Lou & Jackie vs. The World
Face à un monde hostile qui ne semble pas vouloir leur laisser de place, la romance entre Lou et Jackie devient le lieu de tous les possibles. Rose Glass donne pleinement corps à cette histoire naissante, dans toute sa sensualité et sa bestialité, où seul l’appartement de Lou semble être un safe place. Mais face à autant de pression, cette bulle ne peut pas résister : les histoires d’amour finissent mal, en général, ou du moins elles dérivent. Telle était l’ambition de Rose Glass et sa co-scénariste Weronika Tofilska, écrire sur l’amour, en quoi il nous obsède et jusqu’où il nous pousse à aller. Pour Lou, c’est oser faire face au père et à son passé. Pour Jackie, c’est se faire une place dans le monde du culturisme et travailler son corps à l’extrême.

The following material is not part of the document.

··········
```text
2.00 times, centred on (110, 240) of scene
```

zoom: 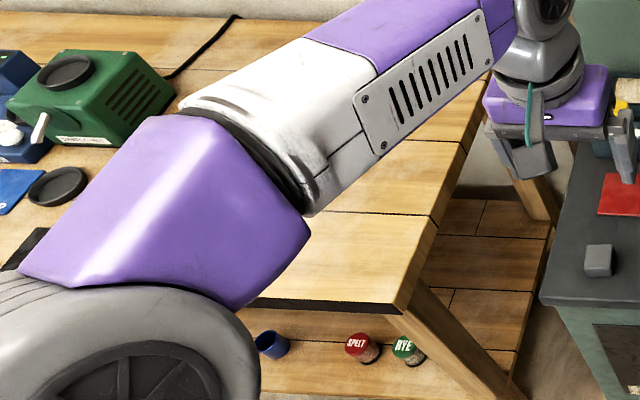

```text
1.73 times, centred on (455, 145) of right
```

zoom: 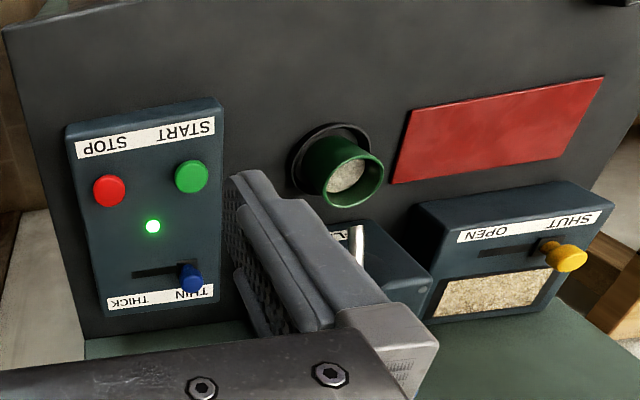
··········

Si l’histoire de Love Lies Bleeding se montre peut-être un peu plus classique qu’espérée, Rose Glass ne manque pas de distiller par-ci par-là quelques éléments inattendus, faisant fi des étiquettes de genre. La romance naissante devient amour de l’une et haine des autres : jusqu’où est-on prêt à se transformer ? Sur la forme, ça se traduit par quelques bribes de body horror, avec les stéroïdes que s’injecte Jackie. Et par une forme de flashbacks un peu méta, où Kristen Stewart fait une croix sur celle qu’elle a été (une jeune fille aux cheveux longs totalement sosie de Bella dans Twilight – encore) pour assumer pleinement ce qu’elle est aujourd’hui. La question de l’acceptation de soi est ici centrale et résolument camp. Love Lies Bleeding, à la vie à la mort, tu seras gravé dans mon sang.
Love Lies Bleeding, un film de Rose Glass, avec Katy O’Brien, Kristen Stewart, Jena Malone, Ed Harris et Dave Franco. Sortie en salles françaises le 12 juin 2024.